On Fri, Jul 17, 2009 at 02:48:38PM +0400, Ilya Yanok wrote:
Scott Wood wrote:
Please look at drivers/mtd/nand/mpc5121_nfc.c, which AFAICT is very similar hardware, and see if anything can be factored out into common code, and try to keep the rest looking the same except where the hardware actually differs.
Hmm... For now we just can't spend enough effort for this...
Understood -- but I have to grumble about it regardless. :-)
+/*
- This function requests the NANDFC to perform a read of the
- NAND device status and returns the current status.
- */
+static uint16_t get_dev_status(struct mxc_nand_host *host) +{
- void __iomem *main_buf = host->regs->main_area1;
- uint32_t store;
- uint16_t ret, tmp;
- /* Issue status request to NAND device */
- /* store the main area1 first word, later do recovery */
- store = readl(main_buf);
- /*
* NANDFC buffer 1 is used for device status to prevent
* corruption of read/write buffer on status requests.
*/
- writew(1, &host->regs->nfc_buf_addr);
But it looks like buffer 1 is used for data with large page flash.
Well, we save first word of the buffer and then recover it.
So then there's no longer any special reason to use buffer 1 for status, and that comment is misleading...

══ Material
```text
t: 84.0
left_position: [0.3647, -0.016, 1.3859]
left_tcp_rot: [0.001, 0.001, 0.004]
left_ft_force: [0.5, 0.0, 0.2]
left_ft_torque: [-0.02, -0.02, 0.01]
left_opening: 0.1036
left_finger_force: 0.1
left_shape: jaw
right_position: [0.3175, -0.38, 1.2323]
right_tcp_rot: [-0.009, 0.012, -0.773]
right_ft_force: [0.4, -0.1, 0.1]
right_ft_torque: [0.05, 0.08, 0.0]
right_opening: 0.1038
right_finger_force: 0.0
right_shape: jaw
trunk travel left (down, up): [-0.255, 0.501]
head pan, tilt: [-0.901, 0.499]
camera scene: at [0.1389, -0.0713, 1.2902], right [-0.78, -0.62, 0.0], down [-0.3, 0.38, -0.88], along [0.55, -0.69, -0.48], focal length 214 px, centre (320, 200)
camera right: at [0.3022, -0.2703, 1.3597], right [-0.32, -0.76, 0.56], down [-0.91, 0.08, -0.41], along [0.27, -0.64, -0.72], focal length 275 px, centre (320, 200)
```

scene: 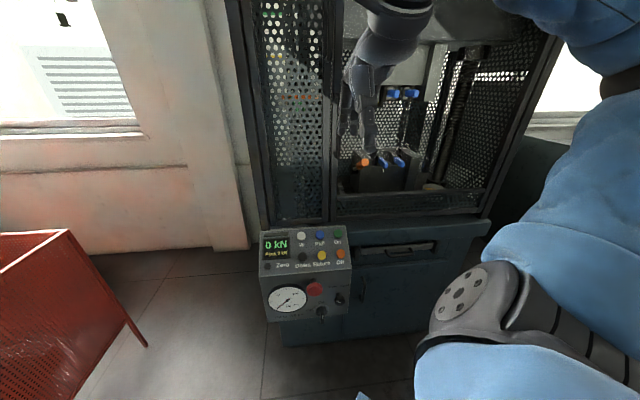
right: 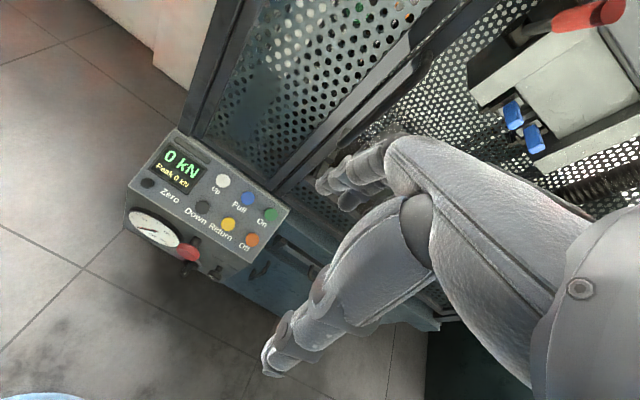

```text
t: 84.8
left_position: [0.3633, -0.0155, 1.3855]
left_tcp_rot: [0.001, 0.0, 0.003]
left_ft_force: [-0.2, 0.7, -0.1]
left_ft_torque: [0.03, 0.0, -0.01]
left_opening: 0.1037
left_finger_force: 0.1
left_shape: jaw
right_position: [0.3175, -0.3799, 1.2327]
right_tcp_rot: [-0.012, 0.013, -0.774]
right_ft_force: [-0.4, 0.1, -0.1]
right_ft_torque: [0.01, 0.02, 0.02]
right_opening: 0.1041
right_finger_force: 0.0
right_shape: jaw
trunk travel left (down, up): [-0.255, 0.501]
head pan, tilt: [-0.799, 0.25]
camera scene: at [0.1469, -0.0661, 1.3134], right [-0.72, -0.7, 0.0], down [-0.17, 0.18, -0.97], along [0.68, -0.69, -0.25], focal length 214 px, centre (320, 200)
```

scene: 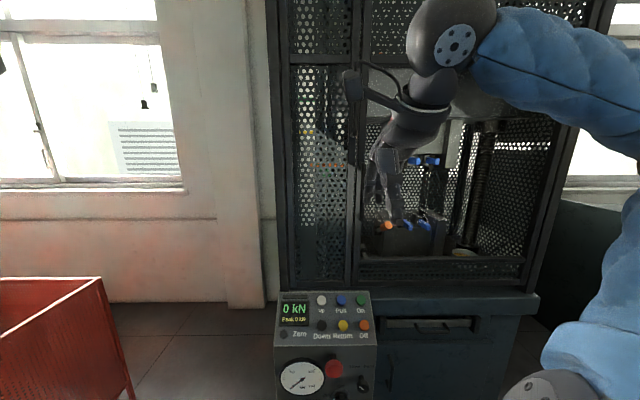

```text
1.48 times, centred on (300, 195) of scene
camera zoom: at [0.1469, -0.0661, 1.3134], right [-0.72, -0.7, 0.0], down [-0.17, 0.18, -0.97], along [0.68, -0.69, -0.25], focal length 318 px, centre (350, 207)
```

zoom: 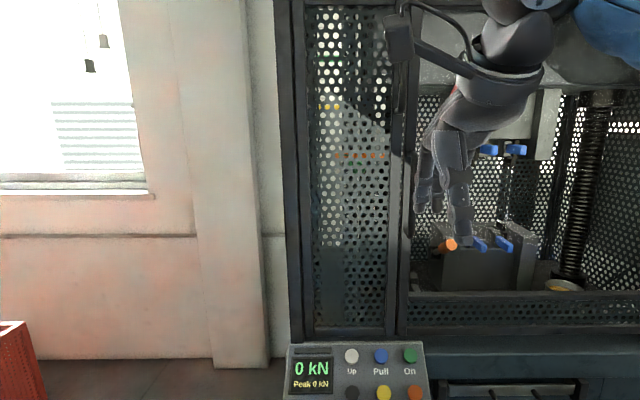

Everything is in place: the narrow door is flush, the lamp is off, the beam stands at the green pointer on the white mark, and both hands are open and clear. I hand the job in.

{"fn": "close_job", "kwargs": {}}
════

Other drivers don't seem to have any problem with status reads clobbering the buffer...
What's different about this hardware in that regard? I'm wondering if you're being more tolerant than you need to be of status requests coming in at odd times.
According to Magnus Lilja, "the nand flash controller can only handle 32 bit read/write operations, any other size will cause an abort (or something like that)". But now we're accessing it as 16-bit?
16-bit accesses work quite well. Problem was with 8-bit accesses.
OK. But in that case I'd think it would have been simpler to use 16-bit accesses rather than 32-bit when emulating byte accesses in read_buf()/write_buf().
col should never be odd if you're reading words.
It can be odd if previously we've read a byte.
I don't think that accesses will ever be mixed in that way -- correct me if I'm wrong.
In fact, I only see one use of read_word, which is to read the bad block marker.
- host->pagesize_2k = 0;
So large page is currently unsupported?
Linux driver was fixed recently and now it claims to support 2K page size... I've added all needed fixes but I can understand how this driver should detect the pagesize... Linux driver calls nand_scan_ident() itself for this... Do you think I can calls nand_scan_ident() from my board_nand_init() function?
No, at the moment you should probably just hard code it in the board config file. I need to find some time to rework the NAND init mechanism to be driven more from platform code so that it can split up nand_scan_ident() and nand_scan_tail().